From OWS:

I read somewhere that World War II newsreels often began with a Morse Code sound effect, and as BPI’s newly-designated Class War Correspondent I thought I should follow the tradition. So I powered up my Blewberry and found a Morse Code translator and typed in my text and clicked translate and saved the mp3 file and moved it to … oh just click that link already, before I get grumpy.

Yesterday was a big day here. M-Day. No, that’s not their name. I chose it because a very nice young lady gave me some macadamias. M-Day sounds war correspondent-ish, like the Morse Code, and it could also stand for Movement Day. They sure looked like a movement yesterday.

From a few hundred at dawn, Occupy Wall Street swelled to an estimated 15,000 for rally at on Foley Square. Young people. Middle aged people. Old people. Students. Union members. Community groups. There were so many they were still arriving as the rally was ending.

They may seem leaderless and disorganized, but as Yahoo! Finance reporter Daniel Gross notes:

Occupy Wall Street is no more incoherent or leaderless than the global financial system it is critiquing. From Wall Street in 2008 to Europe in 2011, the global elite has been much more of a clown show – and a much more damaging one – than this scraggly bunch of protesters in a public park. In many ways, Occupy Wall Street reminds me of another event I’ve attended several times, one that people take much more seriously: the World Economic Forum at Davos.

I probably shouldn’t mention that. Next the faculty senate will send me to Switzerland. But Gross makes a good point.
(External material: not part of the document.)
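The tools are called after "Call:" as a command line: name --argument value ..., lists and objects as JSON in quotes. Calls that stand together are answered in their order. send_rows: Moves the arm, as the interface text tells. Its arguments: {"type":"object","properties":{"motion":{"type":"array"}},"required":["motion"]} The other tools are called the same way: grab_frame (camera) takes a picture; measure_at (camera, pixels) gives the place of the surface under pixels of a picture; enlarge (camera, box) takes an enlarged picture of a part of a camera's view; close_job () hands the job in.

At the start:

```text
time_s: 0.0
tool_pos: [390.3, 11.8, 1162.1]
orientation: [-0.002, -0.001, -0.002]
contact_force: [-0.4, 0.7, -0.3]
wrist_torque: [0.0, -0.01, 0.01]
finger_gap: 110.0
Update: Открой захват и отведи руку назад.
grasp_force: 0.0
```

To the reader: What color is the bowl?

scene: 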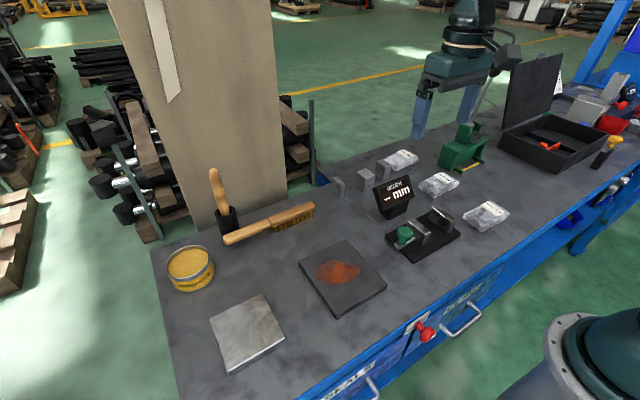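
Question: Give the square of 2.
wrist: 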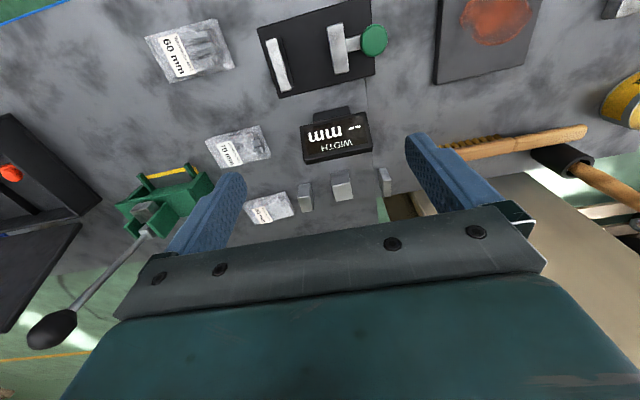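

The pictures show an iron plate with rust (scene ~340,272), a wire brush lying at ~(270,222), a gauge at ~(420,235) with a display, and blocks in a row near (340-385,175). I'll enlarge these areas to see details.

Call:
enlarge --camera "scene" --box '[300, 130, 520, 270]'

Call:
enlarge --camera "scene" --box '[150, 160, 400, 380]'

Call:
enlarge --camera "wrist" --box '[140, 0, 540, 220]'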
He notes some differences and similarities, and concludes with this:

At Davos, amid all the globaloney, there is discussion of serious issues that merit consideration and resonate in the outside world. The same can be said here. Among the most common slogans seen on buttons and stickers in lower Manhattan are “We are the 99 percent” and “the 99 percent serves the one percent.” Establishment Democrats and administration officials may not trek to lower Manhattan to demonstrate solidarity with the protesters. But they are pitching proposals – the Buffett Rule, a millionaire’s surtax – and preparing to run a campaign that highlights the huge and rampant disparities in wealth, access and government.

Not bad for a “scraggly bunch.” Nor were they all scraggly yesterday. The march was very peaceful and well-organized. The marchers were careful to stay on the sidewalks, and there were no incidents until a handful tried to cross a police line after the rally. The other marchers calmly returned to Zuccotti Park, where many plan to stay for the long term.

They’re growing day by day. Yesterday Teamsters Union president James Hoffa endorsed the movement:

No one should be surprised that Occupy Wall Street is gaining support and spreading quickly around the country. The American Dream has disappeared for students, whose reality is debt and unemployment. The dream disappeared for workers forced to take wage cuts by employers sitting on billions of dollars in profits. The dream disappeared for working families who paid too steep a price for Wall Street’s greed, stupidity and fraud.

It’s clear what this movement is all about. It’s about taking America back from the CEOs and billionaires on Wall Street who have destroyed our nation’s economy. It’s about creating good jobs. It’s about corporate America treating its workers and customers with honesty and fairness and paying its fair share to stimulate the economy.

Teamsters all over the country are participating in Occupy Wall Street events, and I support and encourage them. We stand in solidarity with Americans who want better lives for themselves and for future generations.

Call it Movement Day, indeed.

Good day and good nuts.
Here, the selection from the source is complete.